The Quarterly Banking Profile released by the FDIC showed that profits for the banking industry declined for the first time since the second quarter of 2009.
FDIC insured commercial banks and savings institutions reported net income of $36.0 billion for the third quarter of 2013 which was a $1.5 billion (3.9%) decline from the previous year. The FDIC attributed the lower quarterly earnings to a $4 billion increase in legal expenses at “one institution.”
Although the FDIC did not name the bank involved it is no secret that the bank in question was JPMorgan Chase & Co. which reported a third quarter loss of $380 million after taking a $7.2 billion charge to cover litigation and regulatory investigations. JPMorgan has been under relentless assault by regulators ever since the financial crisis of 2008 and a trading loss of $6.2 billion in 2012. Since 2010 JPMorgan has set aside a massive $20 billion for legal and regulatory costs and spent $8 billion on legal fees.
Quarterly banking profits were also adversely impacted by lower mortgage fees as refinancing activity declined due to the increase in interest rates and from lower gains on asset sales.
Of the 6,891 institutions insured by the FDIC, half had an increase in earnings over the prior year and half saw earnings decline. Five years after the banking crisis 8.6% of all banks are still unprofitable although the number declined from 10.7% from the prior year. Another sign of weakness during the quarter was shown by the decline in return on assets to 0.99% from 1.06% a year ago and a decline on average return on equity to 8.92% from 9.35% a year ago.
Another sign of a banking industry still struggling to recover was shown by a decline of 3.6% or $6.1 billion in third quarter net operating revenue to $163.3 billion. Also contributing to a slow banking industry recovery is the low average net interest margin of 3.26% which is at the lowest level since reaching 3.2% in the fourth quarter of 2006. The average net interest margin in the difference between a bank’s average yield earned on loans and the average cost of funding loans and investments.
Banks benefited in the third quarter from lower loan loss provisions of $5.8 billion which was down $8.8 billion or 60% from the previous year and the lowest since the third quarter of 1999. Noncurrent loans and leases 90 days or more past due declined by $18.3 billion or 7.7% from last year and delinquencies declined to 2.83%, the lowest level since the third quarter of 2008.

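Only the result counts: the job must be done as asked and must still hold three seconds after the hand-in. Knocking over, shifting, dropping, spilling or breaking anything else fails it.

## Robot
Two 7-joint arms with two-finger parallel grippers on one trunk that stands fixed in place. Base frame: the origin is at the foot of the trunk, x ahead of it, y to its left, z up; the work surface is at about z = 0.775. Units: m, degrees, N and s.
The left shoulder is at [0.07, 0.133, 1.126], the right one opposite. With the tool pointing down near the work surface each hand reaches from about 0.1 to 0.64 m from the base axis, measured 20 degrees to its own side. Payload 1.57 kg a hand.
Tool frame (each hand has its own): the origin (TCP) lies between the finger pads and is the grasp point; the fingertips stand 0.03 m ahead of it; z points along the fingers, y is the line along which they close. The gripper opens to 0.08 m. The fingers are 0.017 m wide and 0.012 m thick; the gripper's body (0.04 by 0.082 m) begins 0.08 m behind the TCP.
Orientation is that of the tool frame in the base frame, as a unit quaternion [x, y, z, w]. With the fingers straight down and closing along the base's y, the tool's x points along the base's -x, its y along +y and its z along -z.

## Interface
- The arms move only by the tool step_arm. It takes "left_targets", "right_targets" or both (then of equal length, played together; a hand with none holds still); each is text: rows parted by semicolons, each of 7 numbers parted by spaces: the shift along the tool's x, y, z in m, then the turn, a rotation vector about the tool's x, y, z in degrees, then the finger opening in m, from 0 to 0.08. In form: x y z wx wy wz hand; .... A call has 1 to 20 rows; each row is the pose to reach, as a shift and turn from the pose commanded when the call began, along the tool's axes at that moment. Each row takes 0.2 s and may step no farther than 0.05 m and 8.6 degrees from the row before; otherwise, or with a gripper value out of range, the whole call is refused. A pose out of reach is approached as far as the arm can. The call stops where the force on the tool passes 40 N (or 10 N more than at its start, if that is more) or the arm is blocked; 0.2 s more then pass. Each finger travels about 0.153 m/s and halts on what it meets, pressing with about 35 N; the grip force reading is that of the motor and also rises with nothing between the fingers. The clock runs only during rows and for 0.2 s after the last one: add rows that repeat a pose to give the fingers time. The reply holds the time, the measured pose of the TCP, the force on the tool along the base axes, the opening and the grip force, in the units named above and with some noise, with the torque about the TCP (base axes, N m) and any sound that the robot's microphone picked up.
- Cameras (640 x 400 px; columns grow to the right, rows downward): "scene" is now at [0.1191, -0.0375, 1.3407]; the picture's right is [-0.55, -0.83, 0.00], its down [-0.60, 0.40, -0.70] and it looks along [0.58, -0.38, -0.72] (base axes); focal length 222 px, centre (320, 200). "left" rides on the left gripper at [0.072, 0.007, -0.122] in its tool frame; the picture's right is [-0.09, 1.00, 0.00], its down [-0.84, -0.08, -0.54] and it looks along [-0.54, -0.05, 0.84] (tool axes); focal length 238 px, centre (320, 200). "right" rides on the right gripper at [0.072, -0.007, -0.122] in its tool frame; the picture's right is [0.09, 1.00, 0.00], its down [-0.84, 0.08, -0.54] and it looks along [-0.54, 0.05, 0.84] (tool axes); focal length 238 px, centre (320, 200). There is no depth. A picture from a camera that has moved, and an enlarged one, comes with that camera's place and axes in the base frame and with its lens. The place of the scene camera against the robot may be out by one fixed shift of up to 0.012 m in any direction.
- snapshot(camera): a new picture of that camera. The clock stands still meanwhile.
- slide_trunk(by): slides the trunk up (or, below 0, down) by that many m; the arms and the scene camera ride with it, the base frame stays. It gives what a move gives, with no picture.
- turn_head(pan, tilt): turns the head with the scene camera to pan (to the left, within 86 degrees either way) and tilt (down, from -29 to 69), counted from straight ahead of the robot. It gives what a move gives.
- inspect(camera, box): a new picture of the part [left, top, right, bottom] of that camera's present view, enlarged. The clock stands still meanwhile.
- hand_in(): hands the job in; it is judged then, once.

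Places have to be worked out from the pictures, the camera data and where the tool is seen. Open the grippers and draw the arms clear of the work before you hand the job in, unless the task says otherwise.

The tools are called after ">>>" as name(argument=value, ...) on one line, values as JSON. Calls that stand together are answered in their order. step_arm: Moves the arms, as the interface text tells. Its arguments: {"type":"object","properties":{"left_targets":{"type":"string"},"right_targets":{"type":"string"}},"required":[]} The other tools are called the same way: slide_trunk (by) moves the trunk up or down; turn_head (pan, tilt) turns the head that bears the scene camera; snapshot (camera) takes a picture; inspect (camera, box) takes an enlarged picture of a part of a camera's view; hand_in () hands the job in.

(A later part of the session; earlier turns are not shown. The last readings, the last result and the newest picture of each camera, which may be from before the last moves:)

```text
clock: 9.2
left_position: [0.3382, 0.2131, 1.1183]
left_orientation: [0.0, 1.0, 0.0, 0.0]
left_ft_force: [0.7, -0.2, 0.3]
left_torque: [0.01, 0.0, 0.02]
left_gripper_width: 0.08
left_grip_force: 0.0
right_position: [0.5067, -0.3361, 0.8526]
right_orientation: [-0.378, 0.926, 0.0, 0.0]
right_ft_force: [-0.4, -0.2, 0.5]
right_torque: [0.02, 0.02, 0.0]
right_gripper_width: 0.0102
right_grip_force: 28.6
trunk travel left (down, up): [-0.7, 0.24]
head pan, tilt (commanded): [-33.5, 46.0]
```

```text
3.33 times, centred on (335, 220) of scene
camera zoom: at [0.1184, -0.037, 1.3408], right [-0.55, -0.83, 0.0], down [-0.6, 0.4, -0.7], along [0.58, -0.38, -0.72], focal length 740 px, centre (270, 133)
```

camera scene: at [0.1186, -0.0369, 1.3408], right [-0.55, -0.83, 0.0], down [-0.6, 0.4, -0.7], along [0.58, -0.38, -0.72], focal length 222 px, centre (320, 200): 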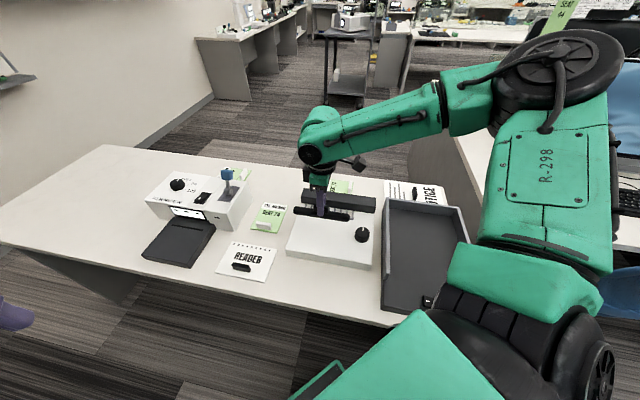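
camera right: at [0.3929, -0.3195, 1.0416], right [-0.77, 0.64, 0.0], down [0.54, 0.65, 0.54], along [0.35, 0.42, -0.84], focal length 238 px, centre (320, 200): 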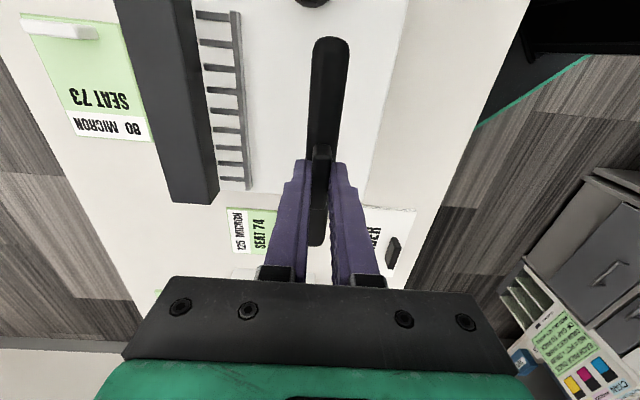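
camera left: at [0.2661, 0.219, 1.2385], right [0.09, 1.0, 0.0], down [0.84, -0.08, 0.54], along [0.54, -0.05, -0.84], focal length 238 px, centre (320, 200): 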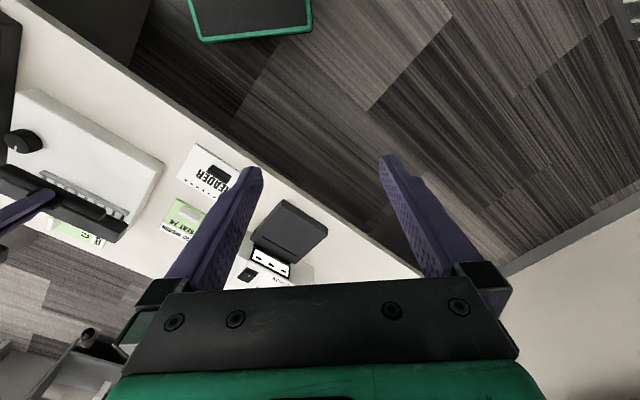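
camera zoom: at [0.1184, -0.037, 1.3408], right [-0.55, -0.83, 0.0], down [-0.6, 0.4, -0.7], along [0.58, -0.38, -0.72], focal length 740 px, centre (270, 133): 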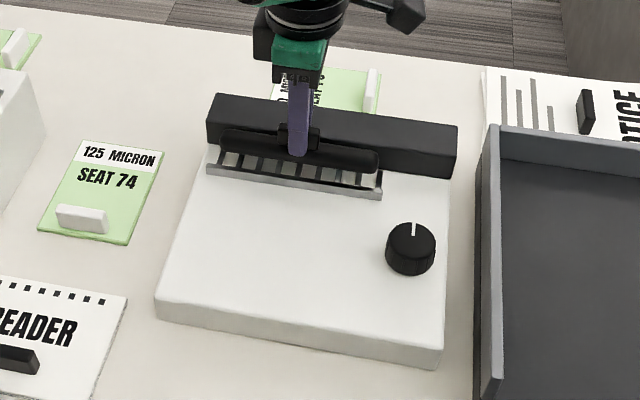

Total loan balances increased by $69.7 billion or 0.9% during the quarter but income from mortgage originations declined by 45% from the prior year as higher mortgage rates reduced the demand for mortgage refinances.
Summarizing the third quarter results, FDIC Chairman Martin J. Gruenberg noted that “Most of the positive trends we have been seeing in industry performance continued in the third quarter. Fewer institutions reported quarterly losses, lending grew at a modest pace, credit quality continued to improve, more banks came off the ‘Problem List,’ and fewer banks failed.”